National Volunteer Week reminded us of the importance of hands-on giving: what’s next?
Happily for society, the clarion call of volunteerism is echoing across the business world, and as results roll in from National Volunteer Week (April 10-16, 2016), we are expecting to see the week have more of an impact this year than ever before. Initiated by Points of Light in the United States (the world’s largest organization dedicated to volunteer service), the week is about “inspiring, recognizing and encouraging people to seek out imaginative ways to engage their communities.”
For companies, National Volunteer Week was a timely opportunity to spearhead workplace programs that respond to the growing interest in volunteer opportunities in ways that generate both business and community impact. And while the annual event itself presented a chance to test drive new volunteer strategies, it’s now time to look forward and begin planning life-changing volunteer experiences on a much larger scale.
Recognizing that today’s diverse workforce is hungry for volunteer opportunities that can accommodate a wide spectrum of ages, abilities, interests, skills and available time is the new key to unlocking greater engagement across your organization. Having a smart tool like Spark to track and reward volunteer time will be sure to get even more people on board (and make your life easier at the same time). Here are some approaches that will help you create impactful and engaging volunteer programs year-round.
Identify which motivators drive engagement
Prior to launching any kind of employee volunteer program, it’s critical to understand the intrinsic motivations that drive volunteerism in the workplace. Simple altruism is not the only motivator, and studies now reveal the inspirations behind giving back are as diverse as the people themselves. True, many of your people will take part out of a basic desire to make a charitable or social impact. But some will also sign up to share their skills and training, perhaps even in a mentorship capacity. Others might volunteer hoping to learn a new skill, or gain insights into the cause itself. Still others will be there to network, and possibly advance their careers. Before launching any new volunteer program or initiative, it’s wise to recognize the many possible entry points into the activity, and design accordingly.
Strategies that drive greater impact: breadth, incentives and low barriers to entry
Once you have identified your motivators and determined your goals, volunteer strategies follow in lockstep. They can range from the tried-and-true company-sponsored events (like serving meals at homeless shelters, sorting groceries at the local food bank and packing boxes at gift donation centers) to mentor programs (like teaming employees with potential beneficiaries such as Big Brothers and Big Sisters, YWCA and YMCA, and Boys and Girls Clubs) to skills-based opportunities that align impact goals with people development (like having a designer help with a charity website, an engineer assist with integration of software products, etc.).
Nearly 27% of companies also offer financial grants or “Dollars for Doers” rewards connected to volunteer service, with 30% more reporting that they plan to. A popular strategy for a Dollars for Doers program attaches a monetary figure to volunteer hours spent and then converts that amount into a giving opportunity for employees.
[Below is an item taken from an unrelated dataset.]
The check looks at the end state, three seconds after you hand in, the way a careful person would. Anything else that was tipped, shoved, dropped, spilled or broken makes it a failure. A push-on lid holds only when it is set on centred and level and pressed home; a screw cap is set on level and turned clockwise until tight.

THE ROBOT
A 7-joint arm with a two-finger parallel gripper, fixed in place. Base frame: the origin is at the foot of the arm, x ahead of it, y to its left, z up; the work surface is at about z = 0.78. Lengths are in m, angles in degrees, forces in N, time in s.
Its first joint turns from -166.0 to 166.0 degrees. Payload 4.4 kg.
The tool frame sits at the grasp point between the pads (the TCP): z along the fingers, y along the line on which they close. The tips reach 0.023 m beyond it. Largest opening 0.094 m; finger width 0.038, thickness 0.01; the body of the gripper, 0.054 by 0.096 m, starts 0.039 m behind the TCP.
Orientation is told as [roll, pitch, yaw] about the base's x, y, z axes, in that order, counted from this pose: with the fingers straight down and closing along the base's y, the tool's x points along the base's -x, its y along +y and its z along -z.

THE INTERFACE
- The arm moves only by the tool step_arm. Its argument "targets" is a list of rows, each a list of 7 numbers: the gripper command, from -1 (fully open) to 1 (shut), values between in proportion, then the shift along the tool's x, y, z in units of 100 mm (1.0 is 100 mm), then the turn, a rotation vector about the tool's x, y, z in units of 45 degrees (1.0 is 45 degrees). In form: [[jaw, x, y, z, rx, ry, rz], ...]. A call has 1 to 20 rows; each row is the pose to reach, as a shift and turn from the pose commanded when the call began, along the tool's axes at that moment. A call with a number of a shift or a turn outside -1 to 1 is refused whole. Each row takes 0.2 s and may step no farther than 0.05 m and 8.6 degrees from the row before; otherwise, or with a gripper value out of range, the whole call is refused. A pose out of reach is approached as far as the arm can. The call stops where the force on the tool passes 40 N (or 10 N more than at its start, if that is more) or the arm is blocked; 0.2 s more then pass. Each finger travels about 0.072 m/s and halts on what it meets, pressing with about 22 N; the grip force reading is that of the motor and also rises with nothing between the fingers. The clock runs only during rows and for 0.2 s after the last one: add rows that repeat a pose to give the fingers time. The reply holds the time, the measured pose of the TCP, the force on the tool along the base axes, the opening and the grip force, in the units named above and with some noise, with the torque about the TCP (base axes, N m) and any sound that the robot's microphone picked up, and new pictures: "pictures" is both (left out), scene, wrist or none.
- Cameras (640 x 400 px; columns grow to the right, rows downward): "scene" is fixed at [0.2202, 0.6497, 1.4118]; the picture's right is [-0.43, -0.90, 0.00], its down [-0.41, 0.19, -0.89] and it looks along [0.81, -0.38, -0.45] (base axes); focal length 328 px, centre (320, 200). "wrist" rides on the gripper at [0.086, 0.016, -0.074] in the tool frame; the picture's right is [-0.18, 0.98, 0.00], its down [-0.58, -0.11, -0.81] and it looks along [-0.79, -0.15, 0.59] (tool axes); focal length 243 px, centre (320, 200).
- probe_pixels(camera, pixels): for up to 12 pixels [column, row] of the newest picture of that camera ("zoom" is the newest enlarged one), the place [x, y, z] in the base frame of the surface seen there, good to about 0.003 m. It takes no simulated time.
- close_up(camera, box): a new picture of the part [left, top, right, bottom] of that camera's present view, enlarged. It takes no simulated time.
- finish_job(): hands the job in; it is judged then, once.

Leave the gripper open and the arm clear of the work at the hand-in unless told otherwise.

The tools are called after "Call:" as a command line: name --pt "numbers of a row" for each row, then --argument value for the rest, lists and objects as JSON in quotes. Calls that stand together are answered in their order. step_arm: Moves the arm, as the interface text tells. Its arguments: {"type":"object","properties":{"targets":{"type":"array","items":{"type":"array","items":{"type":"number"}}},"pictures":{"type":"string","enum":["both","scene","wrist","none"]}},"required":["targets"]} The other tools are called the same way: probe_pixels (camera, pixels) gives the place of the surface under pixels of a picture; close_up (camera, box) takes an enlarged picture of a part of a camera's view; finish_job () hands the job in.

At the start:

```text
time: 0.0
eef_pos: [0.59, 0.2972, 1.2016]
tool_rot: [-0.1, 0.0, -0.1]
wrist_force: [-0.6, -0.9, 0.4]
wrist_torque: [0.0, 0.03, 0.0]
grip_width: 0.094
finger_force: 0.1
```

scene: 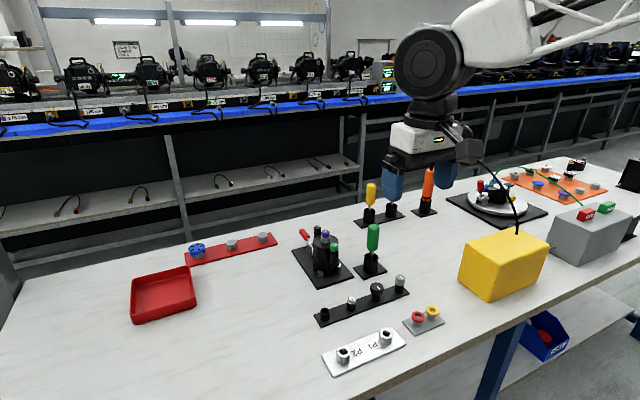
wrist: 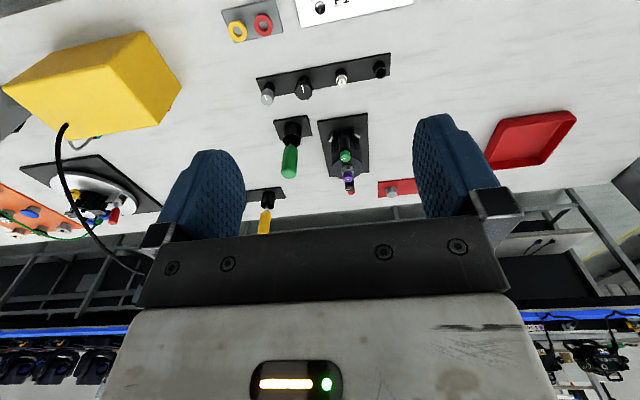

For example, an employee could record 10 hours working at a soup kitchen, have those hours turned into “giving dollars” or donation currency, and then use a program like Benevity’s Spark to give to any charity they choose. Incentivizing your program is a proven way to drive engagement.
If your organization is already supporting a volunteer program, it’s also worth keeping in mind some of the approaches that strengthen it. That includes removing minimum hour thresholds that could be acting as barriers to participation and engagement, and moving beyond activities focused only on fun and team-building toward ones focused on providing deeper and more meaningful experiences.
Program integration and employee recognition drive business impact
The key to a solid volunteer program is that it supports and coordinates with all the other engagement programs your business is undertaking. It thrives when complemented by other strategies, from year-round giving to everything else your company does to involve, recognize and reward its most valuable asset. In fact, integrating strategies is so powerful that employees who volunteer donate on average 41% more dollars.
Speaking of your most valuable asset, don’t forget to acknowledge your people’s hard work. This will help motivate them to keep giving their time on a year-round basis, while supporting and rewarding their efforts in recognition of the impact they’re having.
The benefit of volunteering is seen beyond the immediate impact on community initiatives and charitable efforts. The longer-term payoff for companies is employee engagement, which studies like the 2015 America’s Charities Snapshot are very clear about:
National Volunteer Week has reminded us that there is still much to be done… and many more possibilities to explore.